Worse yet, the “simultasking” feature off the Echo that allows two normal apps to run side by say has to be enabled – not just any app will work with it. At launch, only seven apps (staples like e-mail, browser and contacts) will support the functionality.
Bad battery life
Double the screens, double the battery drain. It’s an unavoidable consequence of excess. The Echo will boast a fair five hours of talk time, but with both screens blazing, you had better believe all the other smartphone chores will chomp into the battery more. Kyocera seems to have addressed this by including a second battery and a charger that will let you top it off as you charge the phone, but toting around another brick can hardly be called a solution.
From basic hardware perspective, the Echo belongs in 2010. While many of the hottest smartphones at CES 2011 used dual-core Tegra 2 processors to pump through intense graphics and multi-task like champs. The Echo uses a single-core 1GHz Snapdragon processor, the same as many of its present-day peers, to drive twice the amount of pixels. It’s like dropping the same V8 into a pickup and a Camaro.

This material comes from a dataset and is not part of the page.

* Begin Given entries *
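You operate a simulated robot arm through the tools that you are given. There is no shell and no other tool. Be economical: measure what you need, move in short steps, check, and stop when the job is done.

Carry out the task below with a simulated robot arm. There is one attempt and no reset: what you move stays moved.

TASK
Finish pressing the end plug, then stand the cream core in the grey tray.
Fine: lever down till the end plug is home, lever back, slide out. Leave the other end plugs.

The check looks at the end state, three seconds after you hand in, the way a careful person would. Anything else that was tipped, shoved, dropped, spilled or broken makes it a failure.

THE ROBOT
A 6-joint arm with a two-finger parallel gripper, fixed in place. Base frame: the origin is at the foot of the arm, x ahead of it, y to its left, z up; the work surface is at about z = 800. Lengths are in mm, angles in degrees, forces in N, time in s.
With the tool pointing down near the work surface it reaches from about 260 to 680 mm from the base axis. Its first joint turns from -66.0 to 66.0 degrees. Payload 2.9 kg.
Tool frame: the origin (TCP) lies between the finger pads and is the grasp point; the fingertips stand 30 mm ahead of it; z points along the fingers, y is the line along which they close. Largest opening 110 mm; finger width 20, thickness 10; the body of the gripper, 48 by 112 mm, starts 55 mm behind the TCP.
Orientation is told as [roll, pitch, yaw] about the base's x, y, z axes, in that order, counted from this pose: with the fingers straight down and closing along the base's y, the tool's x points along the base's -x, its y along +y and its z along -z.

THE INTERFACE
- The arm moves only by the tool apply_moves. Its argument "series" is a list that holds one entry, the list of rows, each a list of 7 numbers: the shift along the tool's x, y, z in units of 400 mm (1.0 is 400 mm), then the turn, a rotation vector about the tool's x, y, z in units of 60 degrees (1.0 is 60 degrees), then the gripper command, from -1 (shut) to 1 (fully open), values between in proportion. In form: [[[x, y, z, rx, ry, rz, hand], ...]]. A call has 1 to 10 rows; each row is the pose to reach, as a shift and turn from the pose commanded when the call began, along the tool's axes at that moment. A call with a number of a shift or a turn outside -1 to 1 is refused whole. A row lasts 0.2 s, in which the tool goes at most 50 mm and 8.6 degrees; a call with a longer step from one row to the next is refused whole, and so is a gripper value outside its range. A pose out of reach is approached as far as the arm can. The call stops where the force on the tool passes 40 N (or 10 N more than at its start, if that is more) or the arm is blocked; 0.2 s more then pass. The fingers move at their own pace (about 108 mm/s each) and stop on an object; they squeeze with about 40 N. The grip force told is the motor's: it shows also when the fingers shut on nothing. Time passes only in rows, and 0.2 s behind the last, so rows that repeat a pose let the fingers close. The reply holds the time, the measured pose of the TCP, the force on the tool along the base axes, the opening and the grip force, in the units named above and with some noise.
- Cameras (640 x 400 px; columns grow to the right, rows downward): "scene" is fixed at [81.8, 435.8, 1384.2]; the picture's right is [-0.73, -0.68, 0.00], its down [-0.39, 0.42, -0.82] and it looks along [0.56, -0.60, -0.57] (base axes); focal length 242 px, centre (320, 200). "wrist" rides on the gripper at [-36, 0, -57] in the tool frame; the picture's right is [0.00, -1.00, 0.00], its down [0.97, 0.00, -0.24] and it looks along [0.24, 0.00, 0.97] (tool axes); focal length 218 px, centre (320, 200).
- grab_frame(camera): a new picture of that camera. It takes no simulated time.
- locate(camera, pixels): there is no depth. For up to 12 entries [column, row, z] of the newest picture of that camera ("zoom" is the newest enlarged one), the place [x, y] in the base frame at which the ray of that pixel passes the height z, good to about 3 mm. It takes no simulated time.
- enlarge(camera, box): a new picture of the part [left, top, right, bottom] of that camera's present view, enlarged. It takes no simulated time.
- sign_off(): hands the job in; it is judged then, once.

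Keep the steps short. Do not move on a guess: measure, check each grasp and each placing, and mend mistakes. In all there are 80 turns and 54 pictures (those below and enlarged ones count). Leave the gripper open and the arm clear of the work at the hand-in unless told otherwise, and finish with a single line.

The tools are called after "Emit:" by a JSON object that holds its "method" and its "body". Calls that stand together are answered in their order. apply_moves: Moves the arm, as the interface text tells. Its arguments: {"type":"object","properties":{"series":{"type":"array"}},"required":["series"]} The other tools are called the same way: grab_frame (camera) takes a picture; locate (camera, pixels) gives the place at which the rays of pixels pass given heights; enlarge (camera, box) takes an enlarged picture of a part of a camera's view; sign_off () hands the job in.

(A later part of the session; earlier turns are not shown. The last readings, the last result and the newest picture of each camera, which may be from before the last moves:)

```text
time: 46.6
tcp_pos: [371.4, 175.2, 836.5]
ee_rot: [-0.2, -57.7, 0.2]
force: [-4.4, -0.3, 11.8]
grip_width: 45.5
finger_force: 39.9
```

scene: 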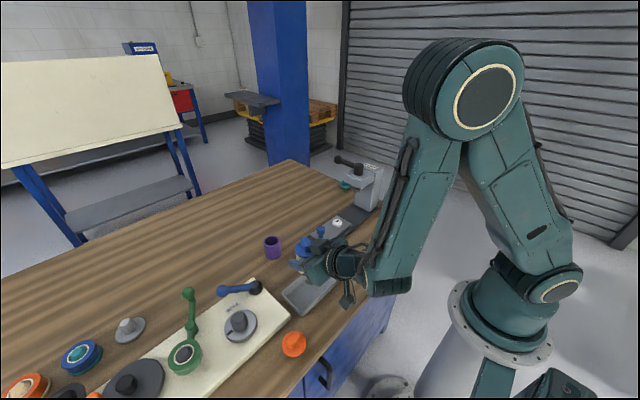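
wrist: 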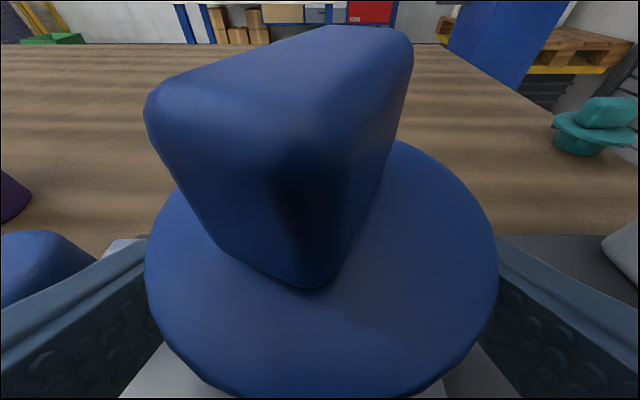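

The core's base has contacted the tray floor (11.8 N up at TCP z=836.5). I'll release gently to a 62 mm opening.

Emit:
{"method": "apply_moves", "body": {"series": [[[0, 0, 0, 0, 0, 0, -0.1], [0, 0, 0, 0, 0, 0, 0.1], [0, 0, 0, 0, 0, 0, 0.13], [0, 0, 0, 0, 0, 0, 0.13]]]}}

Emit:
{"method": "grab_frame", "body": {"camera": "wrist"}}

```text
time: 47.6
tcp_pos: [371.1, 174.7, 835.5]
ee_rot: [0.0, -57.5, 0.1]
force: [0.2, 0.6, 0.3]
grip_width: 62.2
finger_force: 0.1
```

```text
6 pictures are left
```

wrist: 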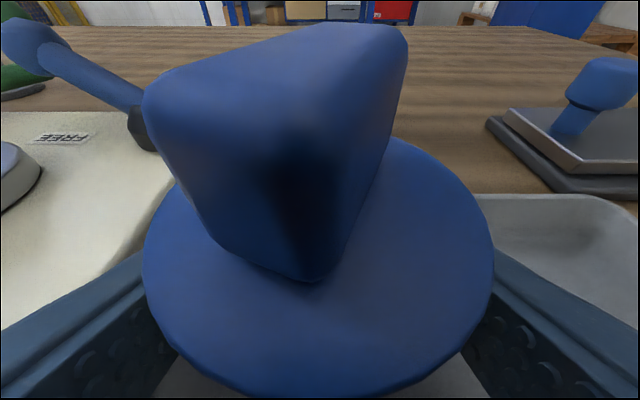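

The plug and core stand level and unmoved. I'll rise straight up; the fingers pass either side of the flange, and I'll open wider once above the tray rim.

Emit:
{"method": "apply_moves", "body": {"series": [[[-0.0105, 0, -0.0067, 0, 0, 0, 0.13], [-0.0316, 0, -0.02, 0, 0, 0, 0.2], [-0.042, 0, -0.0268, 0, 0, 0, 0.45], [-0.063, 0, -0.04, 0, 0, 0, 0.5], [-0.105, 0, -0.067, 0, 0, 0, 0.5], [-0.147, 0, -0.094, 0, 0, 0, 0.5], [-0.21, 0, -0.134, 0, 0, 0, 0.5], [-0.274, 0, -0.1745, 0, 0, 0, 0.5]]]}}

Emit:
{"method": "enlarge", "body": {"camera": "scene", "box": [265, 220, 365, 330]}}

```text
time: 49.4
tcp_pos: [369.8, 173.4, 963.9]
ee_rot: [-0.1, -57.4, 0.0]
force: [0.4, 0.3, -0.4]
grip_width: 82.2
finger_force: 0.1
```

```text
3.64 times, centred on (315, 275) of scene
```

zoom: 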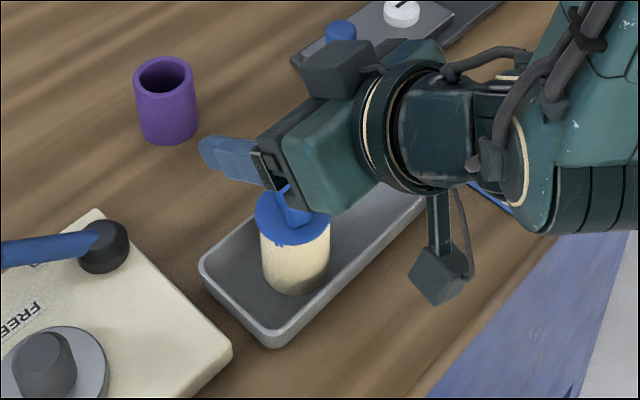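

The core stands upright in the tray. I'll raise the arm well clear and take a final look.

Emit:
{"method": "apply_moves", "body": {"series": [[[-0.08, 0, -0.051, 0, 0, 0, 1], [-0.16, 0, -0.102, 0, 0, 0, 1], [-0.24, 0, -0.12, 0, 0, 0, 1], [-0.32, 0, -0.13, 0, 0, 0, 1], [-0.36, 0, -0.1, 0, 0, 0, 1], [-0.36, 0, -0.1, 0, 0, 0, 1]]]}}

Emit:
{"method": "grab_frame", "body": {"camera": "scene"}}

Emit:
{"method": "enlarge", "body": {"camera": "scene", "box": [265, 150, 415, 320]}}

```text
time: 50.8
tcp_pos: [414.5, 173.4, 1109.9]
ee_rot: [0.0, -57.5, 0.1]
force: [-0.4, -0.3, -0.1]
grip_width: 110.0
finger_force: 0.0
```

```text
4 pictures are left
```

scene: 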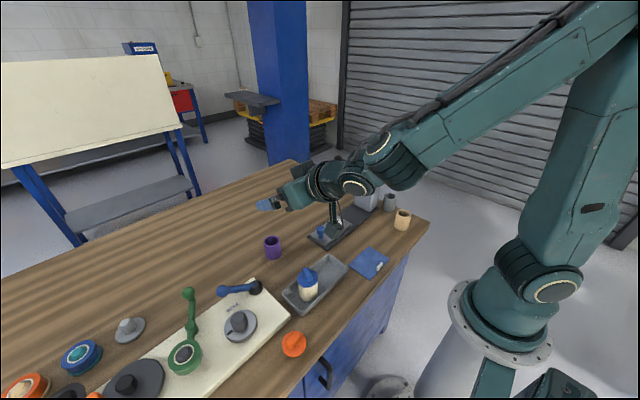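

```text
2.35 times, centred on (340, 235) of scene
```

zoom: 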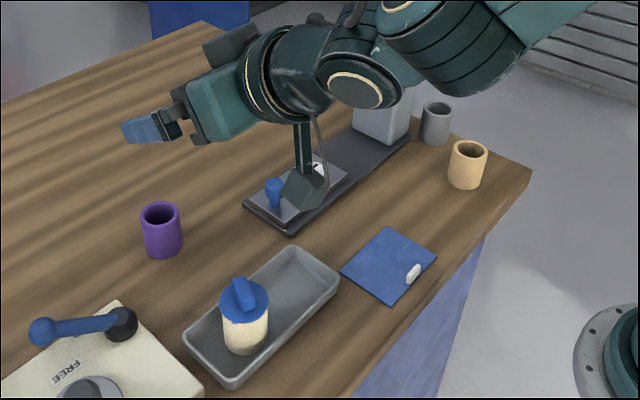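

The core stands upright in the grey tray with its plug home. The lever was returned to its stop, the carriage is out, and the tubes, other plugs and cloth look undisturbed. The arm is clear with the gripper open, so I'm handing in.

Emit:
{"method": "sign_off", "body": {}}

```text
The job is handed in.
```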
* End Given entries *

They’ll both leave rubber at the start line, but the little guy’s going to scream across the finish a lot sooner. The Echo may be plenty usable, it just won’t be as snappy as similar phones with only one screen, or the next-gen Tegra-powered devices to follow it shortly.
It might not come as too much of a surprise to see the Echo appear without 3G on AT&T or Verizon without 4G, whose networks are still in infant stage, but Sprint has had a WiMax network since 2008 and its very first 4G phone, the Evo 4G, was announced nearly a year ago. Its other flagship Android phones offer 4G. Leaving the Echo in the slow lane will force would-be buyers to choose between twice the screen and twice the speed.